Australia’s Green Bank Charges Ahead on Energy Storage
Published by the Natural Resources Defense Fund
Guest post by Bettina Bergoo
Ensuring power reliability in Australia’s wilderness is a challenge for power providers, but the grid is getting a boost from the new technology of giant, energy-storing batteries and financing support from the Clean Energy Finance Corporation, Australia’s green investment bank.
The CEFC has announced it is working with the South Australian government to arrange financing for the accelerated deployment of the country’s largest utility-scale battery storage project. The South Australian government is supporting the 100 megawatt storage project through its recently announced US$115 million Renewable Technology Fund.
The massive energy storage project is part of South Australia’s newly released US$550 million energy plan to improve grid reliability and is indicative of a growing wave of interest in energy storage in utility-scale batteries.

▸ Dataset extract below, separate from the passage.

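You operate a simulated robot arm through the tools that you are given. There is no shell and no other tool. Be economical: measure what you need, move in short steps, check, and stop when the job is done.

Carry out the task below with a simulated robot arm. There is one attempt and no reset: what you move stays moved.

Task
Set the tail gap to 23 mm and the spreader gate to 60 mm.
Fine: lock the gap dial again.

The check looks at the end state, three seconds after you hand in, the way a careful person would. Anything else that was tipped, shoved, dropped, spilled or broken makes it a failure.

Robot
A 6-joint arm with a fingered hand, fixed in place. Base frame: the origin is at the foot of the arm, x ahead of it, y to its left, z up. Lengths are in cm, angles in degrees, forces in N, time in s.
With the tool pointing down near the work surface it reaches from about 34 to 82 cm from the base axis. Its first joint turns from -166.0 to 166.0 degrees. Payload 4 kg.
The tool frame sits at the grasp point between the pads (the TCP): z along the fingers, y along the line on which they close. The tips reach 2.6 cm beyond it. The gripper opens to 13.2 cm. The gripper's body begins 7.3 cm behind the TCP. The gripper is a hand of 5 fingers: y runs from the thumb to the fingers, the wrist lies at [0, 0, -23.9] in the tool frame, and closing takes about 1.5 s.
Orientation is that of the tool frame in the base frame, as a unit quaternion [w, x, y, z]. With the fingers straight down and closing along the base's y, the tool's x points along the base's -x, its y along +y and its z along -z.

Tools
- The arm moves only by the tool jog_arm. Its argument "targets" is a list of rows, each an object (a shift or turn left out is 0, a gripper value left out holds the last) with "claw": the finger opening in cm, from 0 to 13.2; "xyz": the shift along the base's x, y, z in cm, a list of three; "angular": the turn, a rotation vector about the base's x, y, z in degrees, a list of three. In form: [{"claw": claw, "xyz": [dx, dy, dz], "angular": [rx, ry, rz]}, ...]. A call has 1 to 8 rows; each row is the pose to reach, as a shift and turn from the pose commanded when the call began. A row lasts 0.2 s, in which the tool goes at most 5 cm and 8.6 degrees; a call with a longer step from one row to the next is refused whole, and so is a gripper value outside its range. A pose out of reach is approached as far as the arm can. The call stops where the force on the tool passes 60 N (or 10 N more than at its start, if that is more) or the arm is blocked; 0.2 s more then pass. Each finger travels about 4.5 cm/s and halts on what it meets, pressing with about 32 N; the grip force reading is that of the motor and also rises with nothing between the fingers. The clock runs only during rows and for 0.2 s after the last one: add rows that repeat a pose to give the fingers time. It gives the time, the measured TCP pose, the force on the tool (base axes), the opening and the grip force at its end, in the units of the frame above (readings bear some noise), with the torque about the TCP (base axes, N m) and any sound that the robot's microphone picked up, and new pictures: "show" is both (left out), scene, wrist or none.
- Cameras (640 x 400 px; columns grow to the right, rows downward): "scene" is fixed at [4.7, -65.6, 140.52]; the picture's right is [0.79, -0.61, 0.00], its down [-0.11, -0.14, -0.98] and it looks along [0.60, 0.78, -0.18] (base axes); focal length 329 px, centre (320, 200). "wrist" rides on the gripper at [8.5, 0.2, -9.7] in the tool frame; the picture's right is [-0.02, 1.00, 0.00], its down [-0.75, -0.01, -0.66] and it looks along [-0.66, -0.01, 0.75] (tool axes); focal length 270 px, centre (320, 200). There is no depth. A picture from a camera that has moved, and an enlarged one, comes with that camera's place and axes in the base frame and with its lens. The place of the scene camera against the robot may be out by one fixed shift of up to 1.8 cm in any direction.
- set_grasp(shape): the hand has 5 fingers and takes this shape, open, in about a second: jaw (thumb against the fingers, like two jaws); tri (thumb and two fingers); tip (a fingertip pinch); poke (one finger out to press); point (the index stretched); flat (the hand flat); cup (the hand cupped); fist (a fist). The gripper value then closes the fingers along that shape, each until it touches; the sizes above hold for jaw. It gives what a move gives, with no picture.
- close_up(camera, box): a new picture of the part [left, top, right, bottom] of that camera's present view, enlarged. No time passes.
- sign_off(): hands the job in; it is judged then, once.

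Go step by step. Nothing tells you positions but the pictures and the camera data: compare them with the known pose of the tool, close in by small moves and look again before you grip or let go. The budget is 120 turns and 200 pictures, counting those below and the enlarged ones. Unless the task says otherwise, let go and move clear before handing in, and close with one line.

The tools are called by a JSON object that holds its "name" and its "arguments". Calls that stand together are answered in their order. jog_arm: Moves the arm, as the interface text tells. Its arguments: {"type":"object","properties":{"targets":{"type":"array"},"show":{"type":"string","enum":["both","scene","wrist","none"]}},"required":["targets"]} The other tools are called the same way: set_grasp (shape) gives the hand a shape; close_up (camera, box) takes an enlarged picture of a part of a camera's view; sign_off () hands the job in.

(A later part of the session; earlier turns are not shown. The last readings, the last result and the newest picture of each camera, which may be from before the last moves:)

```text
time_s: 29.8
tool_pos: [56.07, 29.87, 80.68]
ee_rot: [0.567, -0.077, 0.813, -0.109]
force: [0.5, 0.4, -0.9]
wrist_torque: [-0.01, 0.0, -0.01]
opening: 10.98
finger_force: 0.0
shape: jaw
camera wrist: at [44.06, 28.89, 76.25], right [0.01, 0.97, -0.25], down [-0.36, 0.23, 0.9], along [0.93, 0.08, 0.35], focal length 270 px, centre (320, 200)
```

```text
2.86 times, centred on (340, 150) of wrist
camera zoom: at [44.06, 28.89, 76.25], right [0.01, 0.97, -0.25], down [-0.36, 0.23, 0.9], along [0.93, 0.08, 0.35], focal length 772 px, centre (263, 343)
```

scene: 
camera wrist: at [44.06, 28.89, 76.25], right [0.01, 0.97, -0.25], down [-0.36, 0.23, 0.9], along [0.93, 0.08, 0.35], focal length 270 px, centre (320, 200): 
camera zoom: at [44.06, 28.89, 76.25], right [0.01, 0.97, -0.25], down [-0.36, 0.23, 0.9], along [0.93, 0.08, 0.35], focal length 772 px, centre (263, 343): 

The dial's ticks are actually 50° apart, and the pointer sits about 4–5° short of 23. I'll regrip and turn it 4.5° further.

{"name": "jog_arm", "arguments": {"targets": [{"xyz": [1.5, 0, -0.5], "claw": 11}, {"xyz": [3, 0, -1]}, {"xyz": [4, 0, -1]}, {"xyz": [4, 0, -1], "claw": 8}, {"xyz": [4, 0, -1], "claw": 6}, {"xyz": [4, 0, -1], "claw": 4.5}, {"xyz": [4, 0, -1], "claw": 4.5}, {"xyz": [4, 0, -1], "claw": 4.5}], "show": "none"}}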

This market growth is especially timely in South Australia, where batteries will help with grid management and supply problems.
In South Australia, the process for securing a private project developer and constructing the new 100 megawatt battery storage project is on a fast track because the power supply and grid-stabilizing attributes of battery storage are badly needed. The state’s electric grid runs on over 40 percent renewables—one of the highest grid penetrations of renewables in the world, with most being via rooftop solar, which provides intermittent energy supply.

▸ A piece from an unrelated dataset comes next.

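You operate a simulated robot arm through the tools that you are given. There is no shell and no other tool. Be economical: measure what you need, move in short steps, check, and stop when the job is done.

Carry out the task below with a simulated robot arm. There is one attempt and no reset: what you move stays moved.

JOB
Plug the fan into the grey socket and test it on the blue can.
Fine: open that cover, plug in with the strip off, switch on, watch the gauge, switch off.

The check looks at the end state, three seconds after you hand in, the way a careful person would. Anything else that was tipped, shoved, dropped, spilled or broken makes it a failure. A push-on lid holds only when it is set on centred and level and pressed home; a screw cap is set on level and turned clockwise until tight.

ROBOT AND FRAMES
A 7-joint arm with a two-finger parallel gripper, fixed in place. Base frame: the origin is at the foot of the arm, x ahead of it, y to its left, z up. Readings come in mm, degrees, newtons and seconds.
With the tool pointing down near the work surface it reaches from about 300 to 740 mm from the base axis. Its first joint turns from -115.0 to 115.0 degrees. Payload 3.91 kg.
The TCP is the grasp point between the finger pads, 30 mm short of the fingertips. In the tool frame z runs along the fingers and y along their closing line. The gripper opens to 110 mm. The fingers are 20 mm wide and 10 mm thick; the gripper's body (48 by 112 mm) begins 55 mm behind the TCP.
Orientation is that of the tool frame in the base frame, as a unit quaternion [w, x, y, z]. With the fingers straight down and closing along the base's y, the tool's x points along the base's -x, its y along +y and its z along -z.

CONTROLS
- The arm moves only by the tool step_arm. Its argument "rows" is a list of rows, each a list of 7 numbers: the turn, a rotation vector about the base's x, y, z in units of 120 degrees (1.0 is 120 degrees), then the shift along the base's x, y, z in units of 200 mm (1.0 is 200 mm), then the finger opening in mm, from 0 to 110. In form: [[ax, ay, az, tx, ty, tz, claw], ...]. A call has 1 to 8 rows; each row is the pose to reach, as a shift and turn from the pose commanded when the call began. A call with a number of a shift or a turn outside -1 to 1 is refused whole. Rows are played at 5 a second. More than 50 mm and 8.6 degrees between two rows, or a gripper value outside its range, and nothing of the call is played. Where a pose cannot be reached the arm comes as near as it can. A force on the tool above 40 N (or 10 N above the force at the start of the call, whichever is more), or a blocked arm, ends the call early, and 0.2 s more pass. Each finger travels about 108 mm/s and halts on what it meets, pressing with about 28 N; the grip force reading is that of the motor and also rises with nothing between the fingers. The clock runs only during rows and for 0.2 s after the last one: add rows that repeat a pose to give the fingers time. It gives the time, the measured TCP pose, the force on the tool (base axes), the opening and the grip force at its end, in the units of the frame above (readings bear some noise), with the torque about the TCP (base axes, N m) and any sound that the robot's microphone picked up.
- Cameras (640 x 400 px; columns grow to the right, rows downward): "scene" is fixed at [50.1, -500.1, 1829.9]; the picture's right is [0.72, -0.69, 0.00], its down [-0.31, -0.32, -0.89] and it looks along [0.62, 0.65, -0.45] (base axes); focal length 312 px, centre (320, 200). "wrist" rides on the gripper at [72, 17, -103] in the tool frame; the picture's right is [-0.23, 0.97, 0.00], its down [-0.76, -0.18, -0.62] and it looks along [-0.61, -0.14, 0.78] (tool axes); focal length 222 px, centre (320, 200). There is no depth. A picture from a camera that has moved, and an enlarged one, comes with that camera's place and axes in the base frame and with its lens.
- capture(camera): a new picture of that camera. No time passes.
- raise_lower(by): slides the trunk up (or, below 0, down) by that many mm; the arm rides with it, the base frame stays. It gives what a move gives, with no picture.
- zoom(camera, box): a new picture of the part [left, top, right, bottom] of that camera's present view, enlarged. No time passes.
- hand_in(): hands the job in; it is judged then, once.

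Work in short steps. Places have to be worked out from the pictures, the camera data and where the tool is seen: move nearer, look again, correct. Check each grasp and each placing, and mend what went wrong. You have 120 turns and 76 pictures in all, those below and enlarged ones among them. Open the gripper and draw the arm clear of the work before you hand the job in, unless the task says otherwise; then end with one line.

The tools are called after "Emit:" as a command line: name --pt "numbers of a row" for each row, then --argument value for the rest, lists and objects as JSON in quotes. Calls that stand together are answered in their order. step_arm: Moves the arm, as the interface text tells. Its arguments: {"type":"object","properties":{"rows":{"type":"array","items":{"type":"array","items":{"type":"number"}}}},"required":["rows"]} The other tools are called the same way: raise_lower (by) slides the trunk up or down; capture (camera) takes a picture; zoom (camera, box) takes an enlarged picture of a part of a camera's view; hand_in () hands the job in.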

Prime Minister Malcolm Turnbull pointed to renewable energy as a cause of recent rolling blackouts in South Australia, but grid operators rejected this claim, saying that additional means of ensuring grid reliability are needed when transmission and distribution infrastructure is damaged during extreme weather events.

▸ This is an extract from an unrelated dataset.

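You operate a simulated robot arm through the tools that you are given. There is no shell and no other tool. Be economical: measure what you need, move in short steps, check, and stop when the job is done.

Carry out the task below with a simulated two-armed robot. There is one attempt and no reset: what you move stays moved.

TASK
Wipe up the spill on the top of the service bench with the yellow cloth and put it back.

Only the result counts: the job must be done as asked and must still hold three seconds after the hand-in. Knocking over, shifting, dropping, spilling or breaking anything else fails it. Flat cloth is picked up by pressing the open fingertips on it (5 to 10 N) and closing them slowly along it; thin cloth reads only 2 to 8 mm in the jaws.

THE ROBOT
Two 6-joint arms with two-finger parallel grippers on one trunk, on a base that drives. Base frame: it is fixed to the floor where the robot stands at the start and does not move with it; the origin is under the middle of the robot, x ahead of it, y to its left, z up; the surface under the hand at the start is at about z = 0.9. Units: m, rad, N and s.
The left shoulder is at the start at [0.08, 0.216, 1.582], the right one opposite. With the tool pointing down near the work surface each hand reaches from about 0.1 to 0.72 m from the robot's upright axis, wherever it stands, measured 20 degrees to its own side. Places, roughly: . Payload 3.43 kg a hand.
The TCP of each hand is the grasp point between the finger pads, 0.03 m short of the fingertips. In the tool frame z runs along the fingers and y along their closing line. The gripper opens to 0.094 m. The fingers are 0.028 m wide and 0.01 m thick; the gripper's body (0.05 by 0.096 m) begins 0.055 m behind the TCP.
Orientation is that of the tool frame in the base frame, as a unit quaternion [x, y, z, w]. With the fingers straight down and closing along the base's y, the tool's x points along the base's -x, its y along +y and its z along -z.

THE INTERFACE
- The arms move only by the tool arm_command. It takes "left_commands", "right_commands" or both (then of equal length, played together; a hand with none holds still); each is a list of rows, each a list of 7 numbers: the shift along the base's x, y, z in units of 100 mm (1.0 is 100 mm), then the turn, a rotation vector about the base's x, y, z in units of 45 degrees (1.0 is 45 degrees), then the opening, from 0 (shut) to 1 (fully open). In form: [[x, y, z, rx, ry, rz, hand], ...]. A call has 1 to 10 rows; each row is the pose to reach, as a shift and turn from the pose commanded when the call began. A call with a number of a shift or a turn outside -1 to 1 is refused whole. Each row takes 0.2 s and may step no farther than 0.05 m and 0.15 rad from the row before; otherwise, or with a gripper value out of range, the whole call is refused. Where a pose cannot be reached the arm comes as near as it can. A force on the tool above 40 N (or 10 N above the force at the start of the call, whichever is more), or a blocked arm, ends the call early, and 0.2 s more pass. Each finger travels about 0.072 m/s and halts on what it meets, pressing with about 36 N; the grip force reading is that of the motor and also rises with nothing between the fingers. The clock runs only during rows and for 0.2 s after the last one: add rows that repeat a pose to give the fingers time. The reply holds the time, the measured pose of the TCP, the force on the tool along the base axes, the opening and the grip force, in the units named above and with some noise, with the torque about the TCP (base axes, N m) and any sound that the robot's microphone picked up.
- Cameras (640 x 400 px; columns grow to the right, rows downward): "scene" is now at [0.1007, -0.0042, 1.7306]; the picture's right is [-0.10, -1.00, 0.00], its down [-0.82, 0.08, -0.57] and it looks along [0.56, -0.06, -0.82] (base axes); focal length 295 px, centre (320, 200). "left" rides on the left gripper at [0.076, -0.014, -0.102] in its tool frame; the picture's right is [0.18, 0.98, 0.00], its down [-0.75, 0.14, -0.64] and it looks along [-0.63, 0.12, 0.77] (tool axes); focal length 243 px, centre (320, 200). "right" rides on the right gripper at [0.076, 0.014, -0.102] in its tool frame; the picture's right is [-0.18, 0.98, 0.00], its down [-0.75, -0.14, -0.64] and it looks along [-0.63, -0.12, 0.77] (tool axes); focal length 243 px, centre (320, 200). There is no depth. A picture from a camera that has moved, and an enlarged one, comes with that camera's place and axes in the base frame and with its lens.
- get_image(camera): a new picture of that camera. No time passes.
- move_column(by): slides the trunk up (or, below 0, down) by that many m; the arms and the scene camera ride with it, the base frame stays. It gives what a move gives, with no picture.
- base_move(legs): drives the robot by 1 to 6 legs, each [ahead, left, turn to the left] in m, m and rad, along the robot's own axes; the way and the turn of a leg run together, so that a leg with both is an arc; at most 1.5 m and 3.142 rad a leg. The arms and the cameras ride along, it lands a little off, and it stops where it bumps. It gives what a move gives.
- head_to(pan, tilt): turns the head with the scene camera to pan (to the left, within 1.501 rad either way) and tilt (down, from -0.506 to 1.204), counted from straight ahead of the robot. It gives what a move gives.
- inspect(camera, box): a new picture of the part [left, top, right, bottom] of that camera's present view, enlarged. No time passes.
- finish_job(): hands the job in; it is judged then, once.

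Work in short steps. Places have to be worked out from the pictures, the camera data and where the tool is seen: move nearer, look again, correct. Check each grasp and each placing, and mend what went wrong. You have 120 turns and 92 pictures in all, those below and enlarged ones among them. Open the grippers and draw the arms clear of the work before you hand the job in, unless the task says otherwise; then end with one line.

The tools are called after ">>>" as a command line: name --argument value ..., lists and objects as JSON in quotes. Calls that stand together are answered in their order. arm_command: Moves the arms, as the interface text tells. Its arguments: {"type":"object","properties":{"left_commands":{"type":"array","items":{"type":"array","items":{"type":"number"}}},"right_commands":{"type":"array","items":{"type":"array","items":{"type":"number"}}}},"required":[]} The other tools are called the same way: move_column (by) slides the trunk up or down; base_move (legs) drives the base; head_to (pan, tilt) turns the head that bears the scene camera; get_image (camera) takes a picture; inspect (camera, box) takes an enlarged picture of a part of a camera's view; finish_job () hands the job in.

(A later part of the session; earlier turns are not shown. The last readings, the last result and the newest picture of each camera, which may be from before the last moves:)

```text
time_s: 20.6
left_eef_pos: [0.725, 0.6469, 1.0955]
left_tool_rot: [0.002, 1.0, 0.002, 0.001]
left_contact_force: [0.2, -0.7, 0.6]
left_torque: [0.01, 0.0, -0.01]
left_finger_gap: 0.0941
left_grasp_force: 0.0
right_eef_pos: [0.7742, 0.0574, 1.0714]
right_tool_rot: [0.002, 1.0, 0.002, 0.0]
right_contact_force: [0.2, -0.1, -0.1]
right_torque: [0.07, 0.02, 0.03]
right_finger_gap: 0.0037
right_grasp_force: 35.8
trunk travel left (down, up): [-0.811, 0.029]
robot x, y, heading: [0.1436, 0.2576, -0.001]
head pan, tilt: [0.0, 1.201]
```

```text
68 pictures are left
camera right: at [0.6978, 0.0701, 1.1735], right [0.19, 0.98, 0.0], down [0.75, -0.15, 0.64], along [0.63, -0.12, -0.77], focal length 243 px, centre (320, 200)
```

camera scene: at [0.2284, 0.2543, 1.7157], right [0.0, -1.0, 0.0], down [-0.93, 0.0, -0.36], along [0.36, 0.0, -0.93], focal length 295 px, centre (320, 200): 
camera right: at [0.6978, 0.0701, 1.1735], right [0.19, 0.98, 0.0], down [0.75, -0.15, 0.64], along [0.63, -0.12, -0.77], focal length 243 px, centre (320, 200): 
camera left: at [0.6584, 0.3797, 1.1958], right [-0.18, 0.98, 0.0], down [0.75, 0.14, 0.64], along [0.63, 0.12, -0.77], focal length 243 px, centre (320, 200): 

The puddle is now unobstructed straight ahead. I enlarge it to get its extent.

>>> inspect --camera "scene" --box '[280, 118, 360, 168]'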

South Australia has a growing track record of leadership in activating Australia’s battery storage market. Just last month, the South Australian city of Adelaide switched on the world’s largest “virtual power plant” that uses the internet to share details of solar panels and battery storage at hundreds of properties across the city. Together, the individual systems owners make up a “virtual” 5 megawatt plant of generation capacity, demonstrating the advantages of using solar and battery storage technologies together.
Energy storage will be critical to South Australia’s future grid—and it’s needed quickly. Improvements must be made by the start of December to avoid further blackouts due to high use of air conditioning during Australia’s intense summer months, and private companies are already vying to be part of the response. In a Twitter exchange with Turnbull, U.S. electric carmaker Elon Musk offered to fix South Australia’s grid reliability issues, prompting responses from other companies touting their technology and speed of deployment.
Like Musk’s Tesla, which has positioned itself to be able to provide large volumes of batteries on short notice, the CEFC has the experience in financing large-scale storage projects to bring projects together quickly. In 2015, it committed US$11.4 million toward a 10.6 megawatt solar plant with six megawatts of battery storage at a copper mine, which at the time was the largest off-grid integrated solar and storage facility in the country.
CEFC’s US$152 million investment in the Energy Efficient Financing Program, a partnership with Australia’s Westpac bank, launched last year, helping small businesses invest in clean energy technologies such as energy storage. And just last month, CEFC announced financing for another “solar with energy storage” project at a gold mine. The construction of that 50 megawatt large-scale solar farm is on an accelerated schedule due to a CEFC-tailored financing arrangement. When completed later this year, the farm will generate enough electricity to power around 26,500 homes.
With flexible financing support provided by CEFC, the Australian energy storage market is poised to grow alongside other clean energy technologies in the years ahead. As stated by CEFC CEO Oliver Yates, “We are confident we can work with speed to contribute to a successful outcome in South Australia. We are also confident we can create a model that can be used in other states as they seek to integrate growing renewable energy capacity into a cleaner, cheaper and reliable energy system.”
The large-scale battery storage market is also growing in the United States to help with supply instability, and U.S.-based green investment banks are also activating energy storage markets in their jurisdictions.
Connecticut Green Bank, for example, was an early investor in providing debt financing for a 15 megawatt fuel cell park that has a 15-year power purchase agreement with a residential electricity provider.
In addition to previous investments in entities providing financing for technologies including energy storage, NY Green Bank recently announced it is providing a US$25 million loan facility to Plug Power, a New York-based designer and manufacturer of fuel cell systems and fueling infrastructure.
The combination of improving energy storage technologies and financial support from green investment banks will continue to support the flow of clean power globally as countries chart their own routes toward a low carbon future.